* **Source document**
## start
Festival Vilar de Mouros 2006
Vilar de Mouros
21-22 Jul 2006

1.º DIA

O mais mítico dos Festivais de Verão estreava-se em 2006 mas com um motivo especial de festejo: Vilar de Mouros comemorava não a 35ª edição do certame como muitos com certeza gostariam, mas sim as três décadas e meia do primeiro festival, a acontecer na vila minhota. A primeira edição do festival que muitos apelidam de “Woodstock português” acontecia em 1971, em tempos de ditadura. Em 1982, Vilar de Mouros, em plena democracia, voltava a ser palco de festa, mas foi só em 1996 que o histórico festival arrancou definitivamente. Vilar de Mouros estava então engalanado, orgulhoso e apostado em repescar muitos dos artistas que haviam já tocado nos mesmos palcos: Durutti Column, os Táxi, os Xutos & Pontapés.

Vilar de Mouros é então um festival onde muitos tentam recuperar uma certa adolescência perdida, mas nem sempre é assim, quer na plateia quer no palco. A prova disso era a primeira banda a subir ao palco principal do festival, os Vicious Five, ainda a passearem por solo nacional Up on the Walls, disco de estreia editado em 2005. Infelizmente, o que assina a este texto pouco mais teve senão a oportunidade de ouvir (e só mesmo ouvir) um par de temas ao longe que pouco deram para perceber da força aplicada em palco.
## end
* **What to work on**
Go on with the source document that begins "Festival Vilar de" from its last line.

* **Data segment**
## start
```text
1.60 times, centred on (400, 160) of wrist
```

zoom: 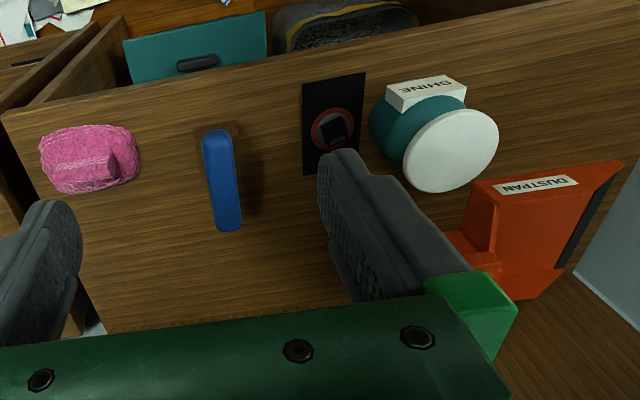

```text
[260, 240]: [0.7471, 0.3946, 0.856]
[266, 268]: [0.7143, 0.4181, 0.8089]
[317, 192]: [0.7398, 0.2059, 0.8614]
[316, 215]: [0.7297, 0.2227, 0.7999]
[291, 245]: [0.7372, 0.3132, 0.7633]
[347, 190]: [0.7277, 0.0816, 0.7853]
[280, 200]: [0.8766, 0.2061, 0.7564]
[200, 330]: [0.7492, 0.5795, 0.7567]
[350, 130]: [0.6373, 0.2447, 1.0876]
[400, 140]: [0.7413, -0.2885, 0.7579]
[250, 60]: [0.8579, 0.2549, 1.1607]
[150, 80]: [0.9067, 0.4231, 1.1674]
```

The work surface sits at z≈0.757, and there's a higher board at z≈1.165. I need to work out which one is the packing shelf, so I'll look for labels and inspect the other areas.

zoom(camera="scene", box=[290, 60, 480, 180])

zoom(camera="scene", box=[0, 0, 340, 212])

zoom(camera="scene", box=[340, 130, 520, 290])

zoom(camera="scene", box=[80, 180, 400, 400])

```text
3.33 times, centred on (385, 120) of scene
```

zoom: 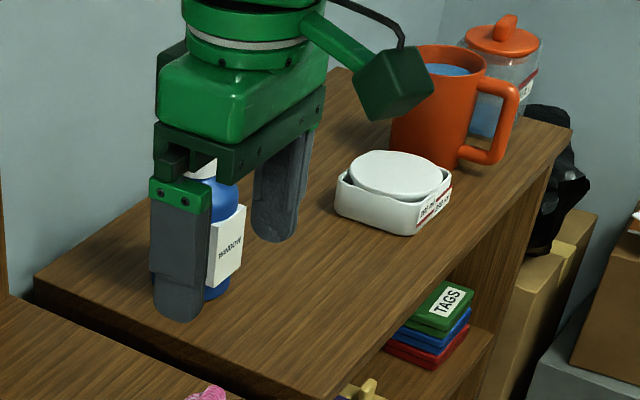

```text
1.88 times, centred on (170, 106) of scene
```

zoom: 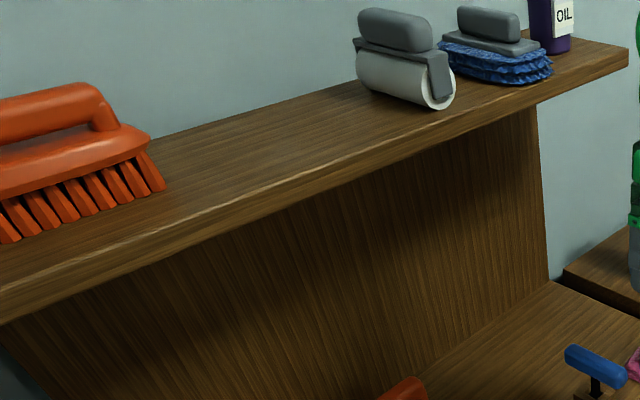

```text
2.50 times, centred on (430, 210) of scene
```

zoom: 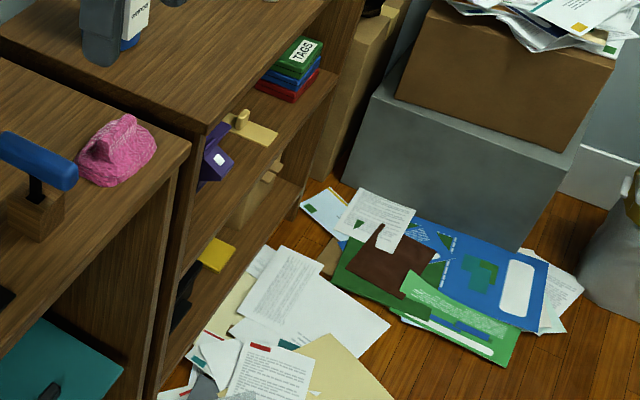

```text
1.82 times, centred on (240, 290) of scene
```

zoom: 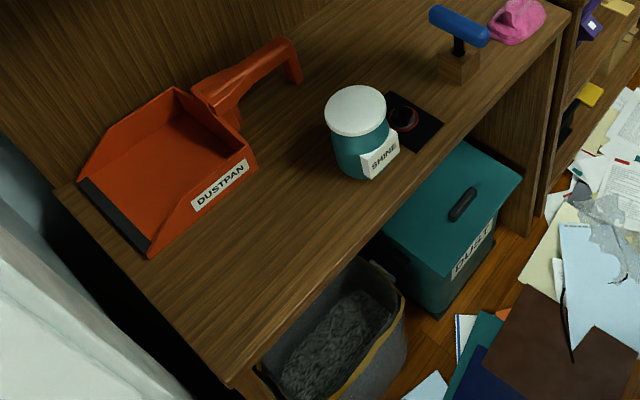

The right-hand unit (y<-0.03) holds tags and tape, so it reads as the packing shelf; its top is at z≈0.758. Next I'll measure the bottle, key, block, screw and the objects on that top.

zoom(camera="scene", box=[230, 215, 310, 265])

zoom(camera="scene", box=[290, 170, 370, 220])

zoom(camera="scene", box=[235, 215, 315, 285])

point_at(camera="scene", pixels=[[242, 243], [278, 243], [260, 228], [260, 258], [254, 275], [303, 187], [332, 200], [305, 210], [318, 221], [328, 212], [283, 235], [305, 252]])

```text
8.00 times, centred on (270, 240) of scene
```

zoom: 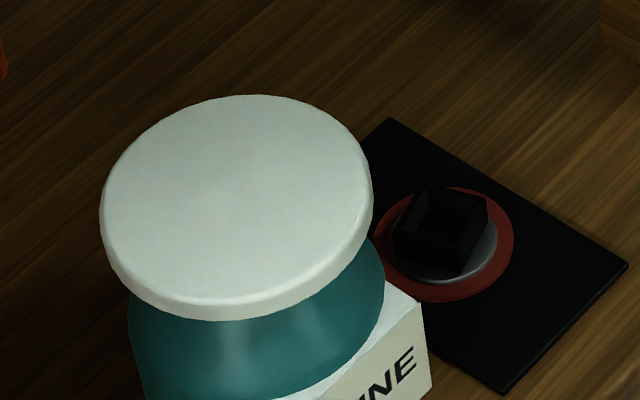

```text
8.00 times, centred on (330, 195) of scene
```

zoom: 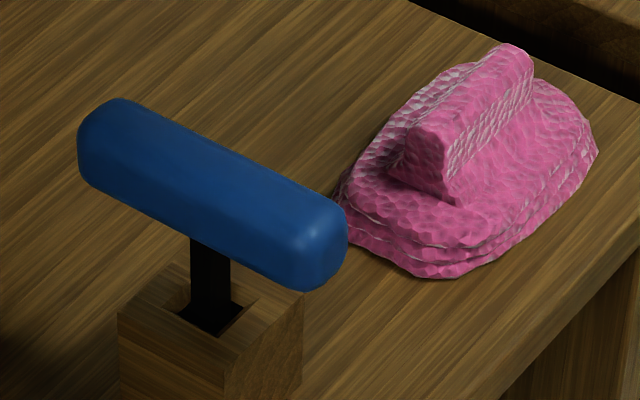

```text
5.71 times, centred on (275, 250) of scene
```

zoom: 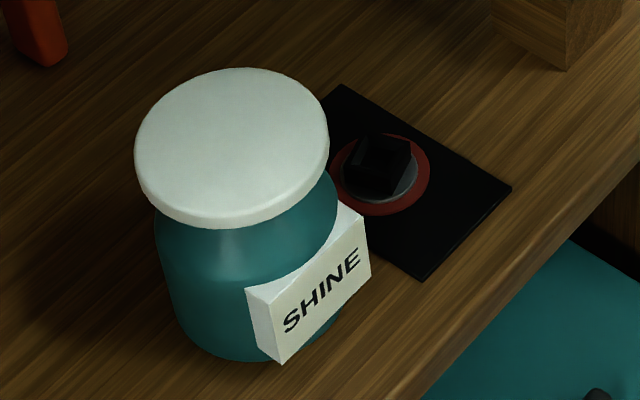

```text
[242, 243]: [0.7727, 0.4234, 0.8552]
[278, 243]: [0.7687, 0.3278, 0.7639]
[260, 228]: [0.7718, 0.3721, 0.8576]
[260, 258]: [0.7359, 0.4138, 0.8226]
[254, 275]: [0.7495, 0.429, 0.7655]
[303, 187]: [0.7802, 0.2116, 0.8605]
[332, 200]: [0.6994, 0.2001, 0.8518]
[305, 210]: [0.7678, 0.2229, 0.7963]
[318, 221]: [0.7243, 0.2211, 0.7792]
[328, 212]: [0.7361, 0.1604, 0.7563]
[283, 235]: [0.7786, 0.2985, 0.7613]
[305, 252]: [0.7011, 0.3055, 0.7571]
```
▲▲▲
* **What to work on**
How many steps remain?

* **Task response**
## end
* **Task response**
E porque se sabe que o primeiro dia em festival é geralmente o mais atribulado saltamos directamente para aquela que era provavelmente uma das actuações mais esperadas por alguns: a dos norte-americanos Mojave 3, liderados por Neil Halstead, com o último disco de originais, intitulado Puzzles Like You, debaixo do braço e com surpresas. É realmente significativo falar em Puzzles Like You se se referir logo logo depois que este não é um disco tipicamente Mojave 3. É um disco infinitamente mais rock, que deita um pouco para trás a delicadeza precisamente desértica da banda norte-americana.

Mojave 3 © Angela Costa

Quando mais temas de Puzzles Like You os Mojave 3 apresentavam mais se tornava óbvio que esse era o caminho mais adequado a seguir frente a plateia que sabia que de seguida ia ter os Xutos & Pontapés e os Sepultura em cima do palco. Ainda assim os Mojave 3 ousaram pegar em “In love with a view” e em “Bluebird of happiness”. Contudo, a menina dos Mojave 3 esteve um pouco fora de cena em demasia do que aquilo que se poderia esperar – chegou até a sair do palco. Finalmente, os Mojave 3, apesar da actualidade mais rock, funcionariam com certeza melhor actuando num palco rodeado de tecto e paredes que não deixassem sair aquela combinação de teclados e guitarras mas acima de tudo, a habitual beleza das vozes masculina e feminina, sobretudo quando seguem o mesmo caminho.

Em nota de rodapé informa-se que os Xutos & Pontapés e os Sepultura (mais os últimos que os primeiros) parecem ter cumprido, de acordo com as expectativas de cada um. De acordo com as expectativas e exigências de cada um.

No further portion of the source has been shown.